Thyme can be grown in many climates. It makes for an attractive and fragrant ground cover, and has fragrant, tiny flowers that the bees love. Grow thyme to attract pollinators for your garden. Try using fresh thyme in meat dishes, incorporated into sausage, stuffing or your favorite soup recipe. It also does very well in containers, both inside and outdoors. Plant seeds when the ground temperature has warmed to at least 70 degrees. Loosen soil and then sprinkle seeds on top. Mist lightly, being careful not to allow the soil to become soggy.
Artichokes have a preference for a long, frost-free season. They do not grow well when there is heavy frost or snow. The temperature should not be under 55°F at night. For best results, plant them on the average date of last frost for your area. Artichokes need rich, well-drained soil that will hold moisture. They also need as much sun as possible. 8 hours of sunlight is ideal.
Beets are an annual cool-season crop, half-hardy to frost and light freezes. They thrive in all parts of the country. Beets are closely related to spinach and chard, and once called “blood turnips” because of their bright red juice. Growing beets will provide delicious colorful roots and nutritious greens. Most beets are open-pollinated and multi-germ, where one seed yields a clump of 4-5 plants that need to be thinned.
Basil is planted in the spring and dies at the first fall frost. It can be grown year-round indoors or in frost-free climate. Basil also needs daytime temperatures over 70° F and nighttime temps over 50° F. Basil thrives in warmer temperatures. Sow your seeds outdoors in spring, after all danger of frost has passed. Basil needs at least 6-8 hours of full sun each day, so keep that in mind when choosing a location to start your seeds. Try to space your basil plants about 12 inches apart.
#15. ZUCCHINI & SQUASH
Squash is a warm-season crop, very tender to frost and light freezes. Plan an average of 2 winter plants per person and two summer plants per 4-6 people. Summer squash can be grown almost anywhere, as the vines develop quickly. Harvest begins in 2 months. Winter squash requires a longer growing season and more garden space for sprawling plants. They generally do not tend to thrive in hot, dry regions where there is a limited water supply.

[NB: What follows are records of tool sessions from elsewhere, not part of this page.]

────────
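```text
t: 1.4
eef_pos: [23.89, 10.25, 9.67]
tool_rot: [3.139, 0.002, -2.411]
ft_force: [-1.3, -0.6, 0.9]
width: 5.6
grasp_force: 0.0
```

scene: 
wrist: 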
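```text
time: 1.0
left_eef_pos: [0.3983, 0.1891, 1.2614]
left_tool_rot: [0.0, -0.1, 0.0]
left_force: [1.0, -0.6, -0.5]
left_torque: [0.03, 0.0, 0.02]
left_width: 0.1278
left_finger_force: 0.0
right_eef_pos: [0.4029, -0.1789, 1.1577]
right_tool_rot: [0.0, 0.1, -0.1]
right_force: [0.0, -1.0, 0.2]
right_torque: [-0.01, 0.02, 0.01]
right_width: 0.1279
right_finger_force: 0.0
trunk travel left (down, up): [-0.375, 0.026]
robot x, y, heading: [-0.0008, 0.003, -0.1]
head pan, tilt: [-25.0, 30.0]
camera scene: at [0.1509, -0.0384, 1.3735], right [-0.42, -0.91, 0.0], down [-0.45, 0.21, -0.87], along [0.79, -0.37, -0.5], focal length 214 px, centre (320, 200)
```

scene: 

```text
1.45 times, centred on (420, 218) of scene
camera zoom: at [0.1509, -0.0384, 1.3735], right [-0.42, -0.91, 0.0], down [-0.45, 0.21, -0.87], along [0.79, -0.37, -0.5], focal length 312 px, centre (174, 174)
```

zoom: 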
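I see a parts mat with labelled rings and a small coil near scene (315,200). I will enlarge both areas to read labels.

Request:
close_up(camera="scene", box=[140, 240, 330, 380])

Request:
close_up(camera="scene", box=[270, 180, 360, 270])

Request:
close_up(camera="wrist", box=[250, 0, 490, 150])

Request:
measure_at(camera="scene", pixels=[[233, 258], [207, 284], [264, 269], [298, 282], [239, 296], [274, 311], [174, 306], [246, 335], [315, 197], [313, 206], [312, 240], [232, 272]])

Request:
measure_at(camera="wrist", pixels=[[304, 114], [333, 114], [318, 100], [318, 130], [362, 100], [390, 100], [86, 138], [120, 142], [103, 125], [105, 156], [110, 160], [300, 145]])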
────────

Cucumbers self regulate how many fruits they can carry at one time. In order to maximize production, harvest fruits as soon as they reach picking size. Pick daily, because under ideal conditions, cucumber fruits can double in size in just one day. Grow cucumbers where a long, warm growing season, minimum 65 days, can be assured. Cucumbers are a warm-season crop, very tender to frost and light freezing.
#17. GREEN BEANS
Beans can be grown in average soil, almost anywhere in the United States. They grow best if the soil is well drained and the summer is consistently warm. Seeds will rot in the ground in cold, damp weather. Plant seeds 2 inches apart, 1 1/2 inches deep in rows 2 feet apart. Thin to about 6-8 plants per foot of row. Bean plants produce the bulk of their crop for a 2 week period. Rather than plant the entire row, sections should be planted at 2 week intervals until mid-July or 8 weeks before the first killing frost. This will assure a steady crop all summer.
Mint is said to be the easiest to grow out of all herbs. It’s great for beginning gardeners and grows best in zones 4-9. Use Mint leaves to add flavoring to a wide array of food and beverages. It also serves as a natural pest deterrent around other vegetables. Chewing on the leaves will freshen your breath and can calm an upset stomach. Mint is a hardy perennial that can really be started anytime as long as you’re about 2 months before your first Fall frost. It also grows well indoors, year-round. Start them inside in late winter, for your Spring planting, or wait until the soil warms up and sow the seeds directly outside in your garden.
Radishes are a fast growing, cool-season crop that can be harvested in as little as twenty days. Eaten raw they can be whole, sliced, diced, or grated. You can also cook and pickle them. Most of them are typically eaten fresh, and make a good addition to salad or a substitute to pepper on a sandwich.
The tomato is a warm-weather vegetable, it is very tender to frost and light freezes. Never plant near walnut family trees. The walnut trees excrete an acid that inhibits growth of nearby plants. Sow seeds using expanding seed starting soil pods about 8 weeks before the last frost date for your area. Seedlings will be spindly with less than 12-14 hours of light per day, try to keep them in a warm sunny location.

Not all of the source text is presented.